— START OF DATA EXTRACT —

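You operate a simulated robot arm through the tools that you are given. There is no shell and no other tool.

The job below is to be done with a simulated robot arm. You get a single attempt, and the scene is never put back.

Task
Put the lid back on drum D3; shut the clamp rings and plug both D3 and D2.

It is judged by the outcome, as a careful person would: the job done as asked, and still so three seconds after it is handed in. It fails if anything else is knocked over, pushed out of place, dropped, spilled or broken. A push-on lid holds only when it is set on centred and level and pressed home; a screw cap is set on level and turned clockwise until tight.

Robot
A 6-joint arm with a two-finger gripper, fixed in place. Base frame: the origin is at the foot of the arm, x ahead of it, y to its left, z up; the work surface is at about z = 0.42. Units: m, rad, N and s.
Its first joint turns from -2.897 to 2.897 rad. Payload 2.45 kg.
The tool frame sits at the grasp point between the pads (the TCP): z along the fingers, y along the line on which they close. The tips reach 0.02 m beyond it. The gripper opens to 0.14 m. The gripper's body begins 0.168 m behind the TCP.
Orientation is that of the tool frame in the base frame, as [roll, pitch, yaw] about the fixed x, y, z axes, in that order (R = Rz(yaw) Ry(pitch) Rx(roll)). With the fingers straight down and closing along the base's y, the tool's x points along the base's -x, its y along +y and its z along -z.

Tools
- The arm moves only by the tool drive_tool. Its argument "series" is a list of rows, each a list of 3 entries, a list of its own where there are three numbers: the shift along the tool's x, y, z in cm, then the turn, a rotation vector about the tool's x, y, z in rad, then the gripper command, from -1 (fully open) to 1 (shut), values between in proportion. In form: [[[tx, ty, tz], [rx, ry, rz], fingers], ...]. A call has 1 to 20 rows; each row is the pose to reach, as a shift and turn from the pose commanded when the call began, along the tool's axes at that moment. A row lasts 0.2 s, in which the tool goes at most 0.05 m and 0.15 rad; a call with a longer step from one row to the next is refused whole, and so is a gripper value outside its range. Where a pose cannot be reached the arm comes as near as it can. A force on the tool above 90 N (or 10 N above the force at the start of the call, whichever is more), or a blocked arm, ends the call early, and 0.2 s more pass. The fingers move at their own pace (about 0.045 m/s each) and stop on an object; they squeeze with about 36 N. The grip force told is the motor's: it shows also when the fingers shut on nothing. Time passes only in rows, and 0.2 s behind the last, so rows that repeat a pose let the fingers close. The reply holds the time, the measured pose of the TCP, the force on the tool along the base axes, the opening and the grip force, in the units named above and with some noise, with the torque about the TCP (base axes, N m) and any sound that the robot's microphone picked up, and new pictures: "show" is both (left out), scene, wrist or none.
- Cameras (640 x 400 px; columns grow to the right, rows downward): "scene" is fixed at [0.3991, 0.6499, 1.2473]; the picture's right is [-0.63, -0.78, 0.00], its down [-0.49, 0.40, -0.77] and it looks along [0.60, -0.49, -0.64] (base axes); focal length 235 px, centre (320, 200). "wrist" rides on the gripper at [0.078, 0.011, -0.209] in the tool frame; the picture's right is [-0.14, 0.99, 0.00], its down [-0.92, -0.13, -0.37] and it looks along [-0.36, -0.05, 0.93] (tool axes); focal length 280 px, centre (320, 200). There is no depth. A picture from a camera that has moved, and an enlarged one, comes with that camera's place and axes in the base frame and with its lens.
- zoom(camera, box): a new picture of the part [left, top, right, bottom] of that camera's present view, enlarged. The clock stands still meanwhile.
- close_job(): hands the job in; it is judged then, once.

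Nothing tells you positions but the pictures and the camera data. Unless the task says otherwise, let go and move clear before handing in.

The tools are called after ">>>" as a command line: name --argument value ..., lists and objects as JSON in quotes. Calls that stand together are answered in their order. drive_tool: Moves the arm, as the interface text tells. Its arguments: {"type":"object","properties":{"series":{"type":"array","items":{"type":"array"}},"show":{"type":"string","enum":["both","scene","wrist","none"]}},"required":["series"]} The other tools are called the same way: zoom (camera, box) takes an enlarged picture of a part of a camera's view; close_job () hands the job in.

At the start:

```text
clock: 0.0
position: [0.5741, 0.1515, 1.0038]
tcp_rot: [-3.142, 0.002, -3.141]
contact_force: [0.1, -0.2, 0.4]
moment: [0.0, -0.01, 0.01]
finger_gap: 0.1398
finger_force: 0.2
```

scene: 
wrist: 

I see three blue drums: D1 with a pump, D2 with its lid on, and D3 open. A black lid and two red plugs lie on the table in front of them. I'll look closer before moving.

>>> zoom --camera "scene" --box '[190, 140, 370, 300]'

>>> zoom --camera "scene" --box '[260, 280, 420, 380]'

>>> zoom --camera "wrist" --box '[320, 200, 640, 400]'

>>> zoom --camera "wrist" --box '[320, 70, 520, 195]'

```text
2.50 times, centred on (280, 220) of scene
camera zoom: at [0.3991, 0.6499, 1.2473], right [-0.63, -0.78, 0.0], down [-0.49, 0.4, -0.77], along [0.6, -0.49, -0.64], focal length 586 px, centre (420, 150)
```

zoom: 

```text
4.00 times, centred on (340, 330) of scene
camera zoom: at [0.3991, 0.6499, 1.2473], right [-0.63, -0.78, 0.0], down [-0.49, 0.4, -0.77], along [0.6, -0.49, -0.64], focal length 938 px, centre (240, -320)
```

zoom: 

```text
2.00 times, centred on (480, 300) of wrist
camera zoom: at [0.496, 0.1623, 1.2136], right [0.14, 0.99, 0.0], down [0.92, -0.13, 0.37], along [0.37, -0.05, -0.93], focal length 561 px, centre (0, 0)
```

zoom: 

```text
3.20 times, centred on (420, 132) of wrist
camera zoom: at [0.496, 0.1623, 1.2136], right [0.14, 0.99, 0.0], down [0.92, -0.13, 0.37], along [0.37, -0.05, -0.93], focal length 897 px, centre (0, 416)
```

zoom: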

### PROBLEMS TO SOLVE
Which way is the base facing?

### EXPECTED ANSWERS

— END OF DATA EXTRACT —
— START OF PROVIDED TEXT —

In fact, Brower says many wastewater treatment facilities nationwide would probably be good sites for apiaries because of their proximity to water and pollinating plants, and because they cover large areas and aren’t located in densely populated neighborhoods.

“That’s the part that could be replicable elsewhere in this marriage between keeping bees in urban areas,” he says.

Public outreach and education are also critical elements of the program, Brower says. In late May, he, Peot and Burnham conducted a honey-harvesting demonstration at an area grade school using some hive frames from Blue Point. Students scraped the combs to release honey, and then the combs were spun in a large vat so the honey could be collected. Also, some honey collected at other times from Blue Point hives was bottled and given to public officials.

With such a tasty byproduct and the positive environmental impact provided by the apiary, some folks would like to expand the program. Brower says other DC Water properties — including a new headquarters building currently under construction— might be good sites for apiaries. The problem is finding another beekeeper interested in hosting the hives.

It also wouldn’t surprise anyone if other wastewater utilities expressed interest in similar programs. Brower says DC Water has discussed the topic informally with one other utility and believes the idea will gain more attention.

— END OF PROVIDED TEXT —

### PROBLEMS TO SOLVE
#1 Provide the original wording of the provided text from "In fact, Brower" as far as "to public officials.".
#2 Your answer continues the provided text from its final sentence.

### EXPECTED ANSWERS
#1
In fact, Brower says many wastewater treatment facilities nationwide would probably be good sites for apiaries because of their proximity to water and pollinating plants, and because they cover large areas and aren’t located in densely populated neighborhoods.

“That’s the part that could be replicable elsewhere in this marriage between keeping bees in urban areas,” he says.

Public outreach and education are also critical elements of the program, Brower says. In late May, he, Peot and Burnham conducted a honey-harvesting demonstration at an area grade school using some hive frames from Blue Point. Students scraped the combs to release honey, and then the combs were spun in a large vat so the honey could be collected. Also, some honey collected at other times from Blue Point hives was bottled and given to public officials.

#2
“I think word is just kind of getting out,” he says. “I think that even if it’s just kind of a hosting relationship, its kind of a nice community outreach thing.”

Burnham agrees that the cooperative management approach and resulting benefits are ideal.

“One of our goals as city beekeepers is to weave ourselves into the DNA of our communities in much the same way that bees do in the green world,” she says. “We want to be ordinary and for the role of beekeeping to be understood. There is nothing more basic and more ubiquitous to life than water, so what better partner? Also  — and this is not hype — DC Water has proven itself high quality, innovative and green over and over again. We could trust them, and they could trust us. We both know that the highly populated future is going to provide us both with challenges essential to protecting the living world around us — people included.”

And if two seemingly dissimilar disciplines can come together for a common goal, everyone benefits.